Redox-Chemical Electron Storage on Sub-5 nm Gold Nanoparticles Compromised by Coulomb Repulsion

Noble metal nanoparticles are known to act as redox catalysts or cocatalysts in important reactions including water splitting, nitrogen fixation, or CO2 reduction. In case their diameter falls below about 10 nm, the literature is split between, on the one hand, reports of ever-increasing catalytic activity with decreasing diameter and, on the other hand, reports about an optimal diameter of about 3–6 nm, below which the catalytic activity decreases rapidly. In our study, we use the model reduction of ferricyanide to ferrocyanide catalyzed by gold nanoparticles to demonstrate that, determined by the oxidative counter-reaction, different dependencies of the catalytic activity on diminishing nanoparticle diameter exist.

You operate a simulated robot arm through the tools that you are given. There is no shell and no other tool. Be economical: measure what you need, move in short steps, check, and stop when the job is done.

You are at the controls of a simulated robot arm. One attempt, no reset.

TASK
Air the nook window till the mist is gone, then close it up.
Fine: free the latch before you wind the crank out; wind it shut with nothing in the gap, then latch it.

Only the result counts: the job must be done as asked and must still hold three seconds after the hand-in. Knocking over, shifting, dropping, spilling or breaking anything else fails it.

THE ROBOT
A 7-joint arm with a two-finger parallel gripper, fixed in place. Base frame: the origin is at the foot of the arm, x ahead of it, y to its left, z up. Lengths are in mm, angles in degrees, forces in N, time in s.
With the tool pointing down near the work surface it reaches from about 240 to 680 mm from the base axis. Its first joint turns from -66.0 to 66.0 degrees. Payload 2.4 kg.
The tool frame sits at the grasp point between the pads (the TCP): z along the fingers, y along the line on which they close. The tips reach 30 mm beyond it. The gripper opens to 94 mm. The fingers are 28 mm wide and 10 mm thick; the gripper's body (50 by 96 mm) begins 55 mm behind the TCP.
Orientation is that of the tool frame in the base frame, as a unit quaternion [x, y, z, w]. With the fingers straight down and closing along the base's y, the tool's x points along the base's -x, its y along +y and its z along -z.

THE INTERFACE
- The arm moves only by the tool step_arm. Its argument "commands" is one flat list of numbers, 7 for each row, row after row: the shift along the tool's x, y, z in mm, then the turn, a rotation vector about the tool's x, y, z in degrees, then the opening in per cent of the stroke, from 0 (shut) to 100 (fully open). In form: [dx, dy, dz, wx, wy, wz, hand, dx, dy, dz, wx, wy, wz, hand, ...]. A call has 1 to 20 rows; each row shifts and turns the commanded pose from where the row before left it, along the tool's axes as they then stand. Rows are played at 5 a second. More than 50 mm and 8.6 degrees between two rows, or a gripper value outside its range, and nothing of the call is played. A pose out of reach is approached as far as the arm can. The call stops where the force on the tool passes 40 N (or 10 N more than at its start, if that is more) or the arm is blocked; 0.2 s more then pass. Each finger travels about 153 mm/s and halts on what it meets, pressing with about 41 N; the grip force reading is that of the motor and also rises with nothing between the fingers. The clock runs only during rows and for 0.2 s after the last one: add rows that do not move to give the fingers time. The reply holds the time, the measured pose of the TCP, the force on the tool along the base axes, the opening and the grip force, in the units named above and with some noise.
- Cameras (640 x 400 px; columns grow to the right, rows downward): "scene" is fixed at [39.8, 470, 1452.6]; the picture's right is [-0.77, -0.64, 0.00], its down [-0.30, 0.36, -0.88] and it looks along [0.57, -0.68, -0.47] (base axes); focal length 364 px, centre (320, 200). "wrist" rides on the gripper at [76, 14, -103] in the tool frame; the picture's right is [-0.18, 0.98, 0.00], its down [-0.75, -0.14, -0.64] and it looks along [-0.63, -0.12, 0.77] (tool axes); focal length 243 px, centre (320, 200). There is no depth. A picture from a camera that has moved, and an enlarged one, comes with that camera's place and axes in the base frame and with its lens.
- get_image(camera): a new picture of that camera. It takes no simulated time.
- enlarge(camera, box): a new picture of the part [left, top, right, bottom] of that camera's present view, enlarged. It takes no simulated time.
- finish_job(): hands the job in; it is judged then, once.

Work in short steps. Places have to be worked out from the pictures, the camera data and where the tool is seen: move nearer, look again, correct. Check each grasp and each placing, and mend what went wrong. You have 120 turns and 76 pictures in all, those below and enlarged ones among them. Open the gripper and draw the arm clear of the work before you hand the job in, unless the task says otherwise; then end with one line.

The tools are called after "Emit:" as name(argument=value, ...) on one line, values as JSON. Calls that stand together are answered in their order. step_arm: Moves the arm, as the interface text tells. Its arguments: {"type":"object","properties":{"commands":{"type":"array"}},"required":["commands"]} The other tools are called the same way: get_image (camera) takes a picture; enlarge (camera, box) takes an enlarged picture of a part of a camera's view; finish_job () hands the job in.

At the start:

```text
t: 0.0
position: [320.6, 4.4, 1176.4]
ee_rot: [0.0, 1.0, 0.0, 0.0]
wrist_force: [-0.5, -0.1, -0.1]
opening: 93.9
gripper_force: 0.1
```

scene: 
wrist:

If no intermediate charge storage takes place, the catalytic activity increases monotonically roughly with the inverse of the diameter, down to 2 nm. If, however, a strong reductant is present, the nanoparticles act as an intermediate storage of electrons, so-called nanocathodes, which is compromised by Coulomb repulsion. This leads to an optimal diameter of 4–5 nm. It is the strength of this study that exactly the same batches of gold nanoparticles and the same model reduction are used so that the parameter space for the different size dependence of the catalytic activity is limited to the differences in oxidative counter-reactions.